The low typicality of Moroccan candidates might help to explain these findings for both egalitarians and non-egalitarians. The manipulation depicted Moroccan candidates positively (e.g., with education and professional experience in accordance with the requirements of the job position) and even assimilating postures (e.g., women not wearing the hijab). This might have activated counter-stereotypes examples, which may have led both egalitarian and non-egalitarian participants to regulate the expression of prejudice. In the case of egalitarians, an attributional principle of augmentation might have been activated. Egalitarians might have formed a better impression of Moroccan candidates because they are aware of other factors, such as their ethnicity, that could have prevented or inhibited success or having academic training and professional experience in such fields. The value system of non-egalitarian participants probably centers on individualism, which emphasizes hard work and personal responsibility on the way to success (Protestant work ethic). According to these values, it would not be justified or politically correct to express prejudice (in terms of stereotypes, emotions, and behaviors) toward the Moroccan candidates (interpersonal framing) described in our materials (whose CVs show that they have training and personal experience in the domain of the job for which they are applying).

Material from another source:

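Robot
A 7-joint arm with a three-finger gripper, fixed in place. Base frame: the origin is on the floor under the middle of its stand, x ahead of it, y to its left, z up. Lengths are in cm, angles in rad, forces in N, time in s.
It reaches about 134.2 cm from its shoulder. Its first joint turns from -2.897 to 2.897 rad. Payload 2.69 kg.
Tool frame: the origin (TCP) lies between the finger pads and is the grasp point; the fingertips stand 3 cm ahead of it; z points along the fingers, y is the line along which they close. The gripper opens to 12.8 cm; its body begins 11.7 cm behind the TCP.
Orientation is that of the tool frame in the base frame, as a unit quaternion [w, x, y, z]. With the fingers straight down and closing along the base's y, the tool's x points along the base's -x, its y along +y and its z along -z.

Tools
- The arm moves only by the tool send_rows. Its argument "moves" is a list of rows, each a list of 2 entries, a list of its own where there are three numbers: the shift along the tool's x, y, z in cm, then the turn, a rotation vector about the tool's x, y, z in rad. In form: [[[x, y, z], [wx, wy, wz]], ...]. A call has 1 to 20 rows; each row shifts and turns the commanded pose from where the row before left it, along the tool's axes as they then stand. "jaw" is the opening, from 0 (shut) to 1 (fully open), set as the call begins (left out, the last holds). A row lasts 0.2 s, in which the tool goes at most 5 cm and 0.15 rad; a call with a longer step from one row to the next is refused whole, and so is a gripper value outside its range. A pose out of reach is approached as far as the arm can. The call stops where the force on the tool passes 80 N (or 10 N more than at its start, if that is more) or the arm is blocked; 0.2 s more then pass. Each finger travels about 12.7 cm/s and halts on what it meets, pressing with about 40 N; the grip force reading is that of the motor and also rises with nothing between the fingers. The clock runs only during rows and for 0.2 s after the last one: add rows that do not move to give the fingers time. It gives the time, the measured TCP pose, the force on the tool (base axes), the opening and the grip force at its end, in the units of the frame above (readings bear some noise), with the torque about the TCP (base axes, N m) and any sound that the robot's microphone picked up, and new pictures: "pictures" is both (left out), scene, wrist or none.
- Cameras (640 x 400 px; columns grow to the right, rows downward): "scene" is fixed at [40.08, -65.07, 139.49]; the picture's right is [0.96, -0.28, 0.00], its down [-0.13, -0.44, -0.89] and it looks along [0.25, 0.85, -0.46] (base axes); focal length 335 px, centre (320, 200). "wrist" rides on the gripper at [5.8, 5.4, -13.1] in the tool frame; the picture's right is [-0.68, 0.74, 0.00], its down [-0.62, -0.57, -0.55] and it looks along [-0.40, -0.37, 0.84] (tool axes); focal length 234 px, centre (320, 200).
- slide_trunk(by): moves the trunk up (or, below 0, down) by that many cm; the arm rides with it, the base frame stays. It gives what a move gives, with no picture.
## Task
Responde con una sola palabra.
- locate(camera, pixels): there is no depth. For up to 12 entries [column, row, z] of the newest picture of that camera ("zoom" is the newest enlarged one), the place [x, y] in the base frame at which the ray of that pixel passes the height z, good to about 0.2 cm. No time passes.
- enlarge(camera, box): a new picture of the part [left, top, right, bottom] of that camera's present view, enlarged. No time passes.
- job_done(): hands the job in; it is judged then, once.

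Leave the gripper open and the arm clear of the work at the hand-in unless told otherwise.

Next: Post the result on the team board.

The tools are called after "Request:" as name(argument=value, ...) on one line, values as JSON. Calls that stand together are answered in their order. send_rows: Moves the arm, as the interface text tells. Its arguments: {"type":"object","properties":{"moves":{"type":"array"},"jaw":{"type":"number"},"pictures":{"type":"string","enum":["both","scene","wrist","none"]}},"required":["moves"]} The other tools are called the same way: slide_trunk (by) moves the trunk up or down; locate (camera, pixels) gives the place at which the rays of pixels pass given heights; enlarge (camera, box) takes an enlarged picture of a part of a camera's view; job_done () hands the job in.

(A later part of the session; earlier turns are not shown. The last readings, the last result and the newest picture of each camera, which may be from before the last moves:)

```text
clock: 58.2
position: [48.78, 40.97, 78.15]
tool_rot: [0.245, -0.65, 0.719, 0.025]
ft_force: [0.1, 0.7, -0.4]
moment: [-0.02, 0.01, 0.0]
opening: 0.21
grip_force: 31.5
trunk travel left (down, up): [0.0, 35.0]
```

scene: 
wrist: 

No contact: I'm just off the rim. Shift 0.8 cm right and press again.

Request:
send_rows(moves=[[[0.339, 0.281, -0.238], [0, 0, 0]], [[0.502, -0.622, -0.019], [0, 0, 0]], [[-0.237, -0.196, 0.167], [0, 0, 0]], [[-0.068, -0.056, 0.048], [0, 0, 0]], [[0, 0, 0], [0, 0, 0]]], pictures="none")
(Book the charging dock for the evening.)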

Future work should further explore the mechanisms of expression and suppression that egalitarian and non-egalitarian participants might be using in this context, as well as using an alternative framing to test whether the results are replicated in a context where Moroccan candidates are perceived as more prototypical (e.g., agriculture in Spain) or with very low qualified candidates. This may allow the ingroup bias to emerge among non-egalitarian participants, as well as testing whether the positive outgroup bias among egalitarian participants remains. Alternatively, we could test if presenting high vs. low prototypical Moroccan workers or interpersonal vs. intergroup framings would modulate these findings.

Limitations

Our work presents some limitations. First, the use of a convenience sample within the acquaintances of undergraduate students of Psychology limits the generalizability of the findings (see Bracht & Glass, 1968; Mullinix et al., 2015). Second, given the sensitive nature of the studied measures, social desirability should have been contemplated, especially when considering egalitarians participants’ views. However, evidence suggests that the online self-administrated data collecting mode, as well as the reassurance of participants’ anonymity should contribute to diminishing participants’ tendency to respond in a sociably desirable way (see Krumpal, 2013). Additionally, people’s motivation to express or suppress prejudice has been found to be influenced by the normative context (e.g., Crandall & Eshleman, 2003; Froscher et al., 2015). The Spanish context is nowadays characterized by a liberalized hate speech against immigration (see Arcila-Calderón et al., 2020), as exemplified by the rise of political parties with xenophobic views (the far-right party was the third most voted political force in the last Spanish general elections; see Rama et al., 2021). Thus, normative climate encouraging the expression of prejudice might have also strengthened people’s motivation to express prejudice (Froscher et al., 2015). However, future studies should analyze more deeply the role of social desirability linked to the social norms in the expression or suppression of prejudice.

Practical Implications

This research may have implications in the development of prejudice reduction strategies. Whether or not people have different value systems that make them perceive reality differently, it seems quite reasonable to think that not all prejudice reduction strategies will work in the same way for everyone. The fact that non-egalitarian participants only showed ingroup bias when they evaluated the target in terms of morality and immorality may reveal that the expression of prejudice in other stereotypical dimensions (such as sociability and competence), as well as in emotions and behavioral tendencies, are more easily suppressed (or more difficult to justify). The activation of counter-stereotypical exemplars may be a potential explanation for the lack of ingroup bias in most dimensions evaluated, but the fact that non-egalitarian participants still showed ingroup bias when they evaluated the (im)morality of the candidates suggests that extra effort is needed to modify the expression of prejudice concerning (im)morality. Future research should address the need to design interventions focused on specific aspects of prejudice, as well as considering the best way to adapt interventions to the target population (taking into account how individual value systems may modulate their success).

Main Contribution and Conclusions

The current work highlights the importance of people’s value system in evaluating ethnic minority candidates in the workplace. Egalitarian participants (high tolerance/low racism) not only did not show an ingroup bias toward Spanish targets but showed a positive outgroup bias toward Moroccan job applicants in terms of stereotypes, emotions, and behavioral facilitation tendencies, which is exceptional considering one of the most basic intergroup phenomena: positive ingroup bias (Tajfel & Turner, 1979). By measuring both the level of racism and tolerance of the participants (unlike previous studies) we enhance current understanding on egalitarian people’s attitudes toward ethnic outgroups, extending the literature in this regard. Moreover, the inclusion of morality and immorality in our studies allowed us to identify an interesting pattern among non-egalitarian individuals: they show an ingroup bias only for morality and immorality judgments. Therefore, im(morality) is key in the outgroup perception of non-egalitarian individuals in the workplace: they devaluate Moroccans only in this dimension. That is, regardless of how sociable or competent a Moroccan person is perceived, if he or she is not considered sufficiently moral, might be determinant of the expression/manifestation/existence of prejudice. Therefore, we also extend the literature demonstrating the relevance of im(morality) stereotypes in the study of the ethnic prejudice in the workplace in different contexts (i.e., administration and hostelry).

In conclusion, the person’s value system modulates the suppression/expression of prejudice, and the dimension of (im)morality seems especially sensitive in detecting how egalitarian and non-egalitarian participants process information in different ways. Our research contributed by providing a more comprehensive picture on contemporary labor discrimination of ethnic minorities, showing that it is of utmost importance to consider the individuals’ values system along with the targets’ ethnicity to understand how cognitive, affective and action tendencies conform attitudes toward minorities in the workplace.